I brought the dogs, who were exhausted, but I made sure that they had plenty of food and water. There were 47 bears who met and most of whom car pooled from the Safeway on Market Street in San Francisco. Some of us went to the San Rafael area afterwards for root beer floats at A&W.
Some of these pictures are mine and some are courtesy of the group album on Facebook.
Thanks for coming out of the closet on my birthday, Anderson. Now it’s less of a big deal that I saw you and your boyfriend at Chat & Chew in Greenwich Village a few years ago when I was visiting my adoptive second home NYC (where, of course I lived during my 20′s and 30′s).
After some good dialogue with the webmaster at Bearwww, I’m happy to report that he has come to see my side of the story and I will document the great ideas that we have been sharing with each other about how everyone can be happy and he continue (hopefully with my help) to improve the community even in parts of the world where men still feel like they have to remain closeted.
I highly recommend that all of those fellow disenfranchised men who thought bear411 was the only site where they could meet men of our ilk, consider just using the bearwww to increase the critical mass there, which is far more rational and just as potentially useful as bear411 is to meeting men locally and transnationally.
Understimulated with my usual Safeway and Lucky choices for groceries, I decided to splurge a bit and do some really good organic hunting for food (the ketchup remains to be tried for edibility). I didn’t even bother looking through the peanut butters. There are just some things that I think are worthless without corn syrup, sorry!
The moment I walked in, I struck gold (not grocery-wise)! What before my eyes did appear? A woofy fully-bearded man in a kilt — but it gets better! He was an EMPLOYEE. This is Castro Valley, a relatively conservative suburb near a working class suburb that I actually live in, although it’s relatively progressive compared to many parts of the world and the country. Then I started observing that some of the other employees were bearded and handsome and seemed to love working there, and I know one of them did a double take when he saw me. He was a ruggedly handsome, silver-haired foxy cub type and I felt coy when he seemed to followed me down some aisles with the excuse to sort some product, which required that he step away from his register. He was adorning shorts and spandex sleeves (which are pretty sexy). I had never seen attire like that before, but I suspect they were to keep his arms warm while still being able to wear a short-sleeved shirt to mitigate the draft as the registers are right by the automatic doors. It does get brisk in the evenings in California.

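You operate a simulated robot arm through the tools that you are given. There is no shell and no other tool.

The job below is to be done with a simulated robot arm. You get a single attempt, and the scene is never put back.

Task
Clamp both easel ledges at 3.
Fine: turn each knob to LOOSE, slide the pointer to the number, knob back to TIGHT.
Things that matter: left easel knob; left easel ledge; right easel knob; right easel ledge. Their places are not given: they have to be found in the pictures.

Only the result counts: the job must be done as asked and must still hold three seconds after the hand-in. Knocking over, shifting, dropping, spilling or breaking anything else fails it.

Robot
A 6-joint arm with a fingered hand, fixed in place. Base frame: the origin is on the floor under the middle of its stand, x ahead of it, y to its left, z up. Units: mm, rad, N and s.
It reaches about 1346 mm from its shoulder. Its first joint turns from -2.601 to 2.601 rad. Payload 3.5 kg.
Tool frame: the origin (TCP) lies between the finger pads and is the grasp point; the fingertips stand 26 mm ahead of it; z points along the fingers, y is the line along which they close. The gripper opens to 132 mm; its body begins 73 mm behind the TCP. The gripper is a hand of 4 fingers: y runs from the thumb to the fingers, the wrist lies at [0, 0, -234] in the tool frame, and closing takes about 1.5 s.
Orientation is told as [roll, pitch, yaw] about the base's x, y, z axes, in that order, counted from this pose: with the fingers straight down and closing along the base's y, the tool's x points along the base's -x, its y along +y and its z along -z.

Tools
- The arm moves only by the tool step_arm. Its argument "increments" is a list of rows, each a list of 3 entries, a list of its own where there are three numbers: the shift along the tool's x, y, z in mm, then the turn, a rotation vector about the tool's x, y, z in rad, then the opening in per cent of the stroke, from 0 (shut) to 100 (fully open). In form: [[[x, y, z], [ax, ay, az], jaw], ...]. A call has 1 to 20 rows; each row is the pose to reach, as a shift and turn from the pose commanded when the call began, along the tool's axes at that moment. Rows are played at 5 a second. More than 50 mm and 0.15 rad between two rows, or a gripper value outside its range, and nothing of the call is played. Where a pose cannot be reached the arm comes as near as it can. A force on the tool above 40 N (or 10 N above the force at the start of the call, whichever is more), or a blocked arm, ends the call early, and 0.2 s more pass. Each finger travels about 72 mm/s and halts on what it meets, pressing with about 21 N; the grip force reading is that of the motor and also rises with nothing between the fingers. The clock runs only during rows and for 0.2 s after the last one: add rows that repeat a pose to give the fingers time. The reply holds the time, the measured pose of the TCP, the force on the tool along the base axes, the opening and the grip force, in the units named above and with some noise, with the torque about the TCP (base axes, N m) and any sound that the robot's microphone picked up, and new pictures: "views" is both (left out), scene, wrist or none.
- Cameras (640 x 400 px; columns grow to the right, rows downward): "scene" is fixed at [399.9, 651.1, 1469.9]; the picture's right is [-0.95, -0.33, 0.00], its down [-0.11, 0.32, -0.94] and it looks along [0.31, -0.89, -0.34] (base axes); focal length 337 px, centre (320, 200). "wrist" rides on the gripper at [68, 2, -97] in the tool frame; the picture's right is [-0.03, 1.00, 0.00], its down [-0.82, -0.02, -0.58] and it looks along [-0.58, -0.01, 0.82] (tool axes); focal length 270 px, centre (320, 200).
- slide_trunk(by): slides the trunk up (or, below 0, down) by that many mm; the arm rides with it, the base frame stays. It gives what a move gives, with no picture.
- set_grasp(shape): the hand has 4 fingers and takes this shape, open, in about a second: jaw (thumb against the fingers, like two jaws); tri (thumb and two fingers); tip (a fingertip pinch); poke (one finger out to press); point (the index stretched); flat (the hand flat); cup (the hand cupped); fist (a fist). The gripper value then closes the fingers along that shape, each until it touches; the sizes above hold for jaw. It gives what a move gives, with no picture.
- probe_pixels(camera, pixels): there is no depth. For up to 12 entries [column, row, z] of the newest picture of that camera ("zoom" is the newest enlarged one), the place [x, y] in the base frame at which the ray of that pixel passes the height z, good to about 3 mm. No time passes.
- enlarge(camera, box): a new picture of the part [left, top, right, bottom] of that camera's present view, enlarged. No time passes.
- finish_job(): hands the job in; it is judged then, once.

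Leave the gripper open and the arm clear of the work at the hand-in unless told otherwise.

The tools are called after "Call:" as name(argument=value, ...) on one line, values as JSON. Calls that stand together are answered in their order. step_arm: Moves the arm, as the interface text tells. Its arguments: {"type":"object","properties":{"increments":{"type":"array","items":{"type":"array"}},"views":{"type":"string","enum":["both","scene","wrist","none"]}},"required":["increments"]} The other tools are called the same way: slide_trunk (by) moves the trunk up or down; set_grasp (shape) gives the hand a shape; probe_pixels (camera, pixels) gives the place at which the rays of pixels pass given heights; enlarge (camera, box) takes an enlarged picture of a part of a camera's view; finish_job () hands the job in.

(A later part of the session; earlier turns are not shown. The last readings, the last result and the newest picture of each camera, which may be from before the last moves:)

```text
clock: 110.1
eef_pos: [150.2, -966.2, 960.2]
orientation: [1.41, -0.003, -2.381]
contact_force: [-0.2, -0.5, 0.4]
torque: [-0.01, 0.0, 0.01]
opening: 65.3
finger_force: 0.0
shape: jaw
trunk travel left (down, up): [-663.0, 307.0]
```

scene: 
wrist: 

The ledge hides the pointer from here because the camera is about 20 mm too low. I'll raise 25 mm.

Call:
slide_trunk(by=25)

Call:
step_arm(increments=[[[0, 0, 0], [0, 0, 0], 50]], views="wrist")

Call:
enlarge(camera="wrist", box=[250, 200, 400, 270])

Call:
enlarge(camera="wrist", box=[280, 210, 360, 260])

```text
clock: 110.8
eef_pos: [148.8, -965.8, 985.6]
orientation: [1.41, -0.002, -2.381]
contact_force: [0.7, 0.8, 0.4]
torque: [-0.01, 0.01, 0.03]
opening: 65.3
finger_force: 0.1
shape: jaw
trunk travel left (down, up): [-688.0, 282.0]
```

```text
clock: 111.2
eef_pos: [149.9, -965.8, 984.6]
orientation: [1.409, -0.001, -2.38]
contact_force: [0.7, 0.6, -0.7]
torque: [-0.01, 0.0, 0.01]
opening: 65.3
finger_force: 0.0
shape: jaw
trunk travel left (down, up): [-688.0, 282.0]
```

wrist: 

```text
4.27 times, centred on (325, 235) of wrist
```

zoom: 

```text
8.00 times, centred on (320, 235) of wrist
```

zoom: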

We made idle chit-chat and hopefully he noticed I waited in a longer line just to have him be my cashier. Among other things I said, “it looks like it’s fun to work here.” With all the creatively-pierced guys working there, and the metrosexual and gay guys who come in for their macrobiotic food, I can only imagine that it’s a hospitable place for flirtation, even if just an oasis outside of the Mecca of San Francisco across the bay.

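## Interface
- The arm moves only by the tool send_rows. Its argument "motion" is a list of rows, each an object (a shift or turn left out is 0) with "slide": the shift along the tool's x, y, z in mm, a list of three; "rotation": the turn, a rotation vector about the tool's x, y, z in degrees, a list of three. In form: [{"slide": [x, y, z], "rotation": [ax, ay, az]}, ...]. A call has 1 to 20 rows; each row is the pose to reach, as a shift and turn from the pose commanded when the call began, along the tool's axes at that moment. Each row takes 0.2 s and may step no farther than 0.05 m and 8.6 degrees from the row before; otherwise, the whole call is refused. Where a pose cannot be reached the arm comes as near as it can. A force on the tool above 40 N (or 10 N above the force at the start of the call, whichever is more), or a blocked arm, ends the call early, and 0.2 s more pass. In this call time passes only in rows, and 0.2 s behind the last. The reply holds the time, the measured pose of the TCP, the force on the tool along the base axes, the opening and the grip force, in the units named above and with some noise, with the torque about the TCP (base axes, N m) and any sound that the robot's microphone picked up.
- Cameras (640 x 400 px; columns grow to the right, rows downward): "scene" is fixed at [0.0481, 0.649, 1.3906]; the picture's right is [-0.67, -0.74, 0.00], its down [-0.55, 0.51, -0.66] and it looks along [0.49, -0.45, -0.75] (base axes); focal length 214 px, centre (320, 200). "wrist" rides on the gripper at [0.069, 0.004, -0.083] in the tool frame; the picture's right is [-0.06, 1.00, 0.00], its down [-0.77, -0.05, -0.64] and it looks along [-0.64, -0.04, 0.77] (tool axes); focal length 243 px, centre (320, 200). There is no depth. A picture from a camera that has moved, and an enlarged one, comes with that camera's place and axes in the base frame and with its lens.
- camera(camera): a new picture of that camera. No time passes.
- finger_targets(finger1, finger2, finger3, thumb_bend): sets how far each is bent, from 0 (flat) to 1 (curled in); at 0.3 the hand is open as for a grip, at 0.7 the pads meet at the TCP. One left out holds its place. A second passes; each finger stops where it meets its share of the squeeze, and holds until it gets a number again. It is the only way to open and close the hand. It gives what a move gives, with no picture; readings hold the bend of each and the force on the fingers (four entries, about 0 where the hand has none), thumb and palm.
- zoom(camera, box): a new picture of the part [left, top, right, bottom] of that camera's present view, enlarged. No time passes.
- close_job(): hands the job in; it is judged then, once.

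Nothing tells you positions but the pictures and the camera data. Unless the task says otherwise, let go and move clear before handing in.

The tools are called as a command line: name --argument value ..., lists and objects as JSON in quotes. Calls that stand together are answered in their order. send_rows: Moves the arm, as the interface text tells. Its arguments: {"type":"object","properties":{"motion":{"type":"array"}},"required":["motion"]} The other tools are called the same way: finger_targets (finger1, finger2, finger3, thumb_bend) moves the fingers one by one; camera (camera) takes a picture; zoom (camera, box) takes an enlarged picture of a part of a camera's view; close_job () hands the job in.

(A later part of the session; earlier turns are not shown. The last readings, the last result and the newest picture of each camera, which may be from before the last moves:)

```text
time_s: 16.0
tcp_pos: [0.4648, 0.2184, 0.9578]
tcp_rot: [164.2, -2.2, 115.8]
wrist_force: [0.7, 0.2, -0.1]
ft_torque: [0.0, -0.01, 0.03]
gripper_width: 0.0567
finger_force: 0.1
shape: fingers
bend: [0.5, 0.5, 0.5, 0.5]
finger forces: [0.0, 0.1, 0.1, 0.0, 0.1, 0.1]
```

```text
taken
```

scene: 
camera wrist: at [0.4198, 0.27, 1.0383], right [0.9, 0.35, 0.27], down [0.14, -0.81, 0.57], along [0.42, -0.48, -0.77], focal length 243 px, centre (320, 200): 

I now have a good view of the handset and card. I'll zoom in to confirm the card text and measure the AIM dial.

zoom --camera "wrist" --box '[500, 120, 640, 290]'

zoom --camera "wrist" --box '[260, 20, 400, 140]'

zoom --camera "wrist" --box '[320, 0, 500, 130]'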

So on a daily basis since I first got online at the very beginning of what we now know as the internet and came out, men have contacted me without a face, even though it’s almost impossible not to have a digital image of yourself these days. I usually tear them a new one and go ballistic, and have been criticized for it, but my logic is: I’m never going to meet these people who are that closeted anyway for innumerable reasons, nor is there any chance I’d run into them at any gay venue where they’d have to show their face without adorning a bag over it, and they were de facto rude to me first, so I have nothing to lose by trying to teach them a lesson that their neglectful parents didn’t teach them about common courtesy.
Once in a great while, one of them will understand my humor and come around to realize that they are completely rude and should atone for their contacting me under those shady circumstances, but I won’t hold my breath for anyone who took the time to post a faceless profile and seek me out.
A few days ago I was asked for my email address so that one of these headless torsos could send me his picture. I had started off with my usual, “if your face is too fucking ugly to post and you’re too dumb to even post a private picture that you choose to unlock for me, you are not worth it,” but he was insistent that he could email his face to me (behind his wife’s back, no doubt).
So I feigned acquiescence by providing one of the creative addresses I come up with for these people and for my own amusement, assuming that they would get my point. This time I said:
“Sure! Go ahead and send them to email@example.com”
Would you believe he wrote back “sent”?